Although all of Ara's baklavas are bite-sized, their taste will subsume all other senses. The interplay between the tart pistachio filling, fine wisps of phyllo dough and a judicious sprinkling of rosewater translates into three presentations of sweet twirling into one within your mouth. One type of baklava, appropriately called “the queen,” features layers of flaky dough pricked up around rosewater-bathed pistachios and looks like a crown. Another variant, bourma, is a pistachio log surrounded by shredded dough that resemble a cross-section of a furry caterpillar.

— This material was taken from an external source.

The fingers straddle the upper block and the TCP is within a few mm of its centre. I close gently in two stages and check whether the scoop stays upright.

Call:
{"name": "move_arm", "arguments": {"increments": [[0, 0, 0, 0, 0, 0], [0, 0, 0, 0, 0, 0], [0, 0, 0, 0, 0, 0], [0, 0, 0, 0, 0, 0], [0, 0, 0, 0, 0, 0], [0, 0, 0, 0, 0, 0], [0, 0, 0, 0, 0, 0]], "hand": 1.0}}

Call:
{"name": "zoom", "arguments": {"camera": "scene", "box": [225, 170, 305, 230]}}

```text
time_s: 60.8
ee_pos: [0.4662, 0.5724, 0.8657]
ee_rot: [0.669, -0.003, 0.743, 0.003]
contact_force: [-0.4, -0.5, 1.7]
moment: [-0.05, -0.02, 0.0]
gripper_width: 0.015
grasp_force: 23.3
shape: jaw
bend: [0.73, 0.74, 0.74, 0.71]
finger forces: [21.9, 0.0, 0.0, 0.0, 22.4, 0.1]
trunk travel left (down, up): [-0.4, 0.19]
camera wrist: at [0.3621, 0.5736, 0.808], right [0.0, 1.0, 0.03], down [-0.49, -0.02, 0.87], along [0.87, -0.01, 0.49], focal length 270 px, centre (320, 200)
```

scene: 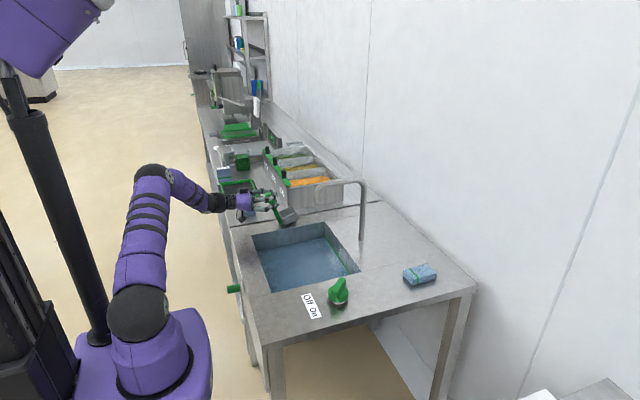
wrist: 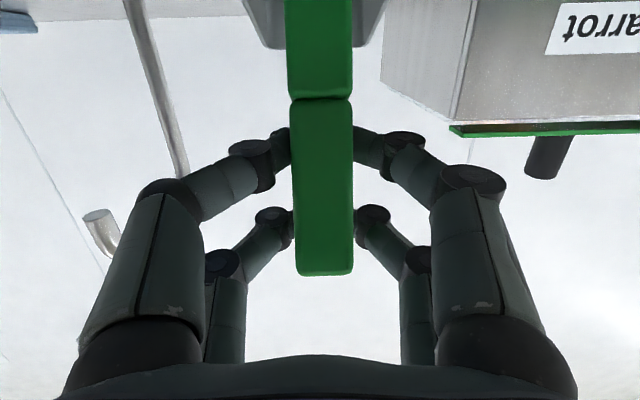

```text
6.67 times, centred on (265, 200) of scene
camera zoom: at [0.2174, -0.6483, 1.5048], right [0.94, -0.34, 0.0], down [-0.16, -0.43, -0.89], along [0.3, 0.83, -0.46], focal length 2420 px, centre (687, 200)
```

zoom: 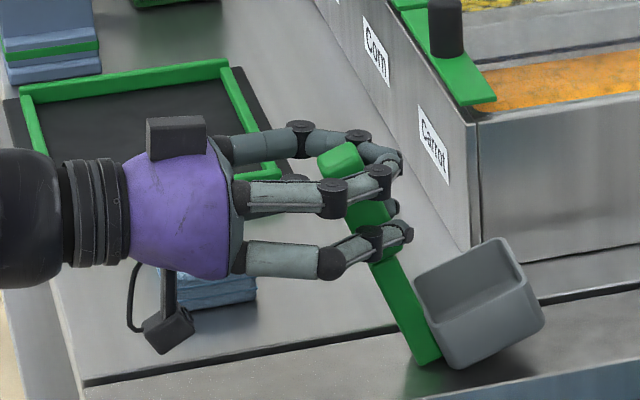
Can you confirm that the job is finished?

Ara's also prepares such breaded delights as the cornbread-looking namourah and basma, a dense, gritty bread stuffed with pistachios that's the sweetest loaf of your life. But the ultimate attraction at Ara's is the maamoul, a sugar cookie stuffed with date spread, chopped walnuts or garnished pistachios. Unlike baklava, the differences in shape between the three maamouls are crucial. The date maamoul is thinner and made with blander dough, the better to allow the fruit's humble sweetness to infiltrate your conscious. The pistachio maamouls are more of a half-ball, with rosewater seeping throughout the sugary cookie dough. And the walnut kind is squat for milk-dunking.

“Are you sure that's all you want?” I thought I was sure. . .but I couldn't resist. Two pounds of baklava later, I was about to leave until my eyes glimpsed a freezer. “Could you throw in a mango sorbet?” I asked. “And add in three maamouls.”